Redis is no longer free software

Posted Mar 21, 2024 10:47 UTC (Thu) by leromarinvit (subscriber, #56850) [Link] (8 responses)

Ah yes, of course - I missed that bit. So BSD still applies to any earlier outside contributions (since only the copyright owner could change that), and they need to follow it for those - but they're free to continue incorporating them into a now differently licensed Redis.

Redis is no longer free software

Posted Mar 21, 2024 11:03 UTC (Thu) by aragilar (subscriber, #122569) [Link] (7 responses)

It does look like they may have messed that up for now though (if this comment is correct): https://github.com/redis/redis/pull/13157/files/17a6ddc2a...

Redis is no longer free software

Posted Mar 21, 2024 15:18 UTC (Thu) by Wol (subscriber, #4433) [Link] (4 responses)

OUCH !!!

That's what AT&T did - they removed the BSD copyright notice, and lost all rights to Unix in the process ...

Somebody (a copyright holder, of course) ought to send them a nastygram and point out that they have just succeeded in the rather tricky task of placing themselves in breach of the BSD licence. And they need to fix it, pronto!

Cheers,
Wol

Redis is no longer free software

Posted Mar 21, 2024 21:35 UTC (Thu) by flussence (guest, #85566) [Link] (3 responses)

This could get interesting. There's already two copyright owners in that pull request pointing out the violation of *their* license terms, and BSD is just like GPLv2 in that it has no amnesty clause for “oopsie, we screwed up” — violating it is a rights-terminating suicide option that falls back to statutory copyright infringement, which can only be undone by an explicit re-granting from every actual rightsholder.

The company had better pray nobody they've wronged here feels inspired by Patrick McHardy…

Redis is no longer free software

Posted Mar 22, 2024 7:49 UTC (Fri) by NYKevin (subscriber, #129325) [Link] (2 responses)

> This could get interesting. There's already two copyright owners in that pull request pointing out the violation of *their* license terms, and BSD is just like GPLv2 in that it has no amnesty clause for “oopsie, we screwed up” — violating it is a rights-terminating suicide option that falls back to statutory copyright infringement, which can only be undone by an explicit re-granting from every actual rightsholder.

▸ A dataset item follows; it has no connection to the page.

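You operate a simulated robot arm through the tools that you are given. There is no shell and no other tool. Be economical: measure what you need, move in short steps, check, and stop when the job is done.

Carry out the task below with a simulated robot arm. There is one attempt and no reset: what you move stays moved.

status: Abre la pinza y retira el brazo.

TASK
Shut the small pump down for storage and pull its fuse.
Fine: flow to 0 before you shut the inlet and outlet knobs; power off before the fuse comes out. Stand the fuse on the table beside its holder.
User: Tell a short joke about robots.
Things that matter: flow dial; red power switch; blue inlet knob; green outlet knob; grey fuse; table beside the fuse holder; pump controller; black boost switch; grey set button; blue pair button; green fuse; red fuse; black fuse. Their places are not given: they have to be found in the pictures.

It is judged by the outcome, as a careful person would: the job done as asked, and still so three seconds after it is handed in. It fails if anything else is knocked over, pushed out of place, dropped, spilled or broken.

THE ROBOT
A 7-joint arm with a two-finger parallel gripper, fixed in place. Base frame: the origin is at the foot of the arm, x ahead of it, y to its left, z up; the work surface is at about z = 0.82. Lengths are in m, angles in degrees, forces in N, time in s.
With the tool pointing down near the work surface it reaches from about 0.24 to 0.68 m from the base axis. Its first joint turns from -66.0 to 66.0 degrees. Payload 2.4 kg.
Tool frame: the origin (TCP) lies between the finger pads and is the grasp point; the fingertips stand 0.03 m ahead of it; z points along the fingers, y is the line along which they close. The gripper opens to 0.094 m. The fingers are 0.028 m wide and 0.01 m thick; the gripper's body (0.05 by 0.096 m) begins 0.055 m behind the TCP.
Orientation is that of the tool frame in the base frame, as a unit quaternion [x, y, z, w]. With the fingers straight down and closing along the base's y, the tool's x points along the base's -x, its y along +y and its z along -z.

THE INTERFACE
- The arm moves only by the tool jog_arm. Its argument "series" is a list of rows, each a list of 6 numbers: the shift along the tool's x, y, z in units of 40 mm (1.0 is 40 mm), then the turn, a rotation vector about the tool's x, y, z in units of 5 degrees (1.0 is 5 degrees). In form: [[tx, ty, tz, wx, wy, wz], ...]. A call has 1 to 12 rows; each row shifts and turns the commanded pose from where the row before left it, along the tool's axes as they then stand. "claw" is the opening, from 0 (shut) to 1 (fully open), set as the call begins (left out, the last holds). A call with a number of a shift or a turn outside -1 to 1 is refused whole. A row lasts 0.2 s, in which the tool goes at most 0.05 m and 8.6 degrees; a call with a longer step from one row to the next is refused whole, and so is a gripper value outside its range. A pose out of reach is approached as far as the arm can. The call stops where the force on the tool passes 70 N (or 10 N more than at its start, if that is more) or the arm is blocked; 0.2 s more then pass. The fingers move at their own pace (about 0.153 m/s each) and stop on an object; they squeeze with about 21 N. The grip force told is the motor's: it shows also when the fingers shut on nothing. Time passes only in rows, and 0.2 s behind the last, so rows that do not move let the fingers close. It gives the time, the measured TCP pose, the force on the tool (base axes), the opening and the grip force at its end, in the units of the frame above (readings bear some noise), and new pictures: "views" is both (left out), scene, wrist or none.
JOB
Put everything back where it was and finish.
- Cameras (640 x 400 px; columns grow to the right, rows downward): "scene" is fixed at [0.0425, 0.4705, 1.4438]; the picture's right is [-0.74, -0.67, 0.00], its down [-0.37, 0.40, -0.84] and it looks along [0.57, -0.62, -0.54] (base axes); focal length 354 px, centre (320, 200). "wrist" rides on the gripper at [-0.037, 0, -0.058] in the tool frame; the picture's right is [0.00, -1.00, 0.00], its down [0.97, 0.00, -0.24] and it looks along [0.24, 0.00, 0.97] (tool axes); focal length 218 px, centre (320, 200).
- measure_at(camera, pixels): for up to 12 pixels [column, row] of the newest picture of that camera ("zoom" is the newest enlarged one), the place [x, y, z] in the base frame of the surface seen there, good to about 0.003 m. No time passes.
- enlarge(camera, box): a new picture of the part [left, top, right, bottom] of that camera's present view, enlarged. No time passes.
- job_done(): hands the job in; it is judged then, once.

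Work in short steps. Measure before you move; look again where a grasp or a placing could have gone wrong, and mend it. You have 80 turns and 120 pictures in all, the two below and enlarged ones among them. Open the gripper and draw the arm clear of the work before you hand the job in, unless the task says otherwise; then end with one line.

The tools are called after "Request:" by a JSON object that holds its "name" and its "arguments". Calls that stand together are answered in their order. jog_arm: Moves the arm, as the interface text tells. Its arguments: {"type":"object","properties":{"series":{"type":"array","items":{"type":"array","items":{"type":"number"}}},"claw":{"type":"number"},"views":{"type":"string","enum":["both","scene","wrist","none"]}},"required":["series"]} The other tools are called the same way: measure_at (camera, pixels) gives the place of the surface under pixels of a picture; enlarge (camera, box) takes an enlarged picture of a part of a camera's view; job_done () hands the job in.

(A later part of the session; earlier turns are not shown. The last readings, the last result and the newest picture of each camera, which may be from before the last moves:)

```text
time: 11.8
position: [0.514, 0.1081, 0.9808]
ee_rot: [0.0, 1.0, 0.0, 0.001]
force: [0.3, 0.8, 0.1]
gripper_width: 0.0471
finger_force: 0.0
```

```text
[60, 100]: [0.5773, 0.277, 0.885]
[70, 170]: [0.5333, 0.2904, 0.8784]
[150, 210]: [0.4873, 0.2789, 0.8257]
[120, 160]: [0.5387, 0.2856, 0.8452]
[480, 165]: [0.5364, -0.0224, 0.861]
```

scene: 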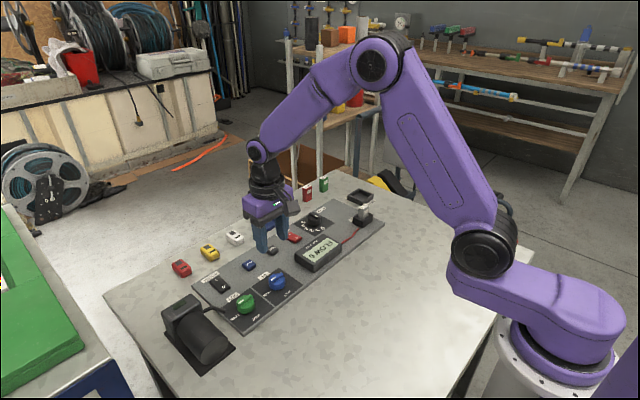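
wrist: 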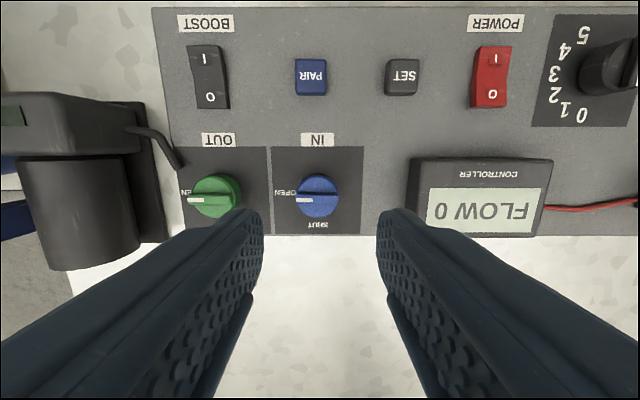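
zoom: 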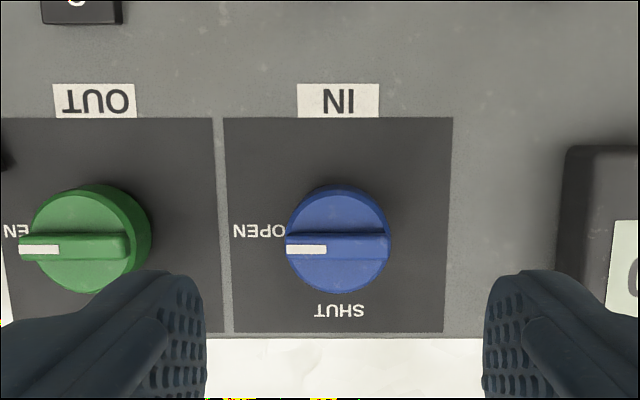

This is perhaps slightly misleading:

* GPLv2 has a clause which explicitly terminates the license if you violate it, and contains no provision for automatic reinstatement upon cure. So by the strict terms of the license, any violation can only be cured with the consent of the licensor. Depending on jurisdiction and the facts of the case, a court might decide that this is unreasonable and apply equitable principles or the local equivalent, but if not, then the license is terminated and the infringing party is required to cease using the software. Some jurisdictions have previously ruled that GPLv2 can only be enforced through contract law and not through copyright law (usually because those systems prefer to limit "infringement" to cases where there was never any valid license at all), but that doesn't necessarily make a difference in terms of what the court ends up ordering.
* BSD-3 (and most other versions of BSD) says that permission is granted "provided that the [...] conditions are met." This is much more vague, but at the same time, it is fairly conventional as contracts go. The conditions are a form of consideration, and when a party fails to meet them, they are in breach of contract. Unfortunately, this clause is an excellent example of why software engineers should not be in the business of evaluating licenses: It probably does not imply termination, at least in common law countries, because those countries have a theory of contract law which promotes "efficient breach" (the idea that, in some cases, everyone would be better off if one party could breach the contract and pay off the other party's damages, rather than having to abide by the strict letter of the contract). If you don't explicitly specify termination or otherwise require specific performance as a remedy, then courts may be reluctant to order it as a matter of public policy, and instead try to work out how much money your counterparty should pay you for the privilege of removing the attribution (read: how much money you personally lost from not having your name/license attributed properly).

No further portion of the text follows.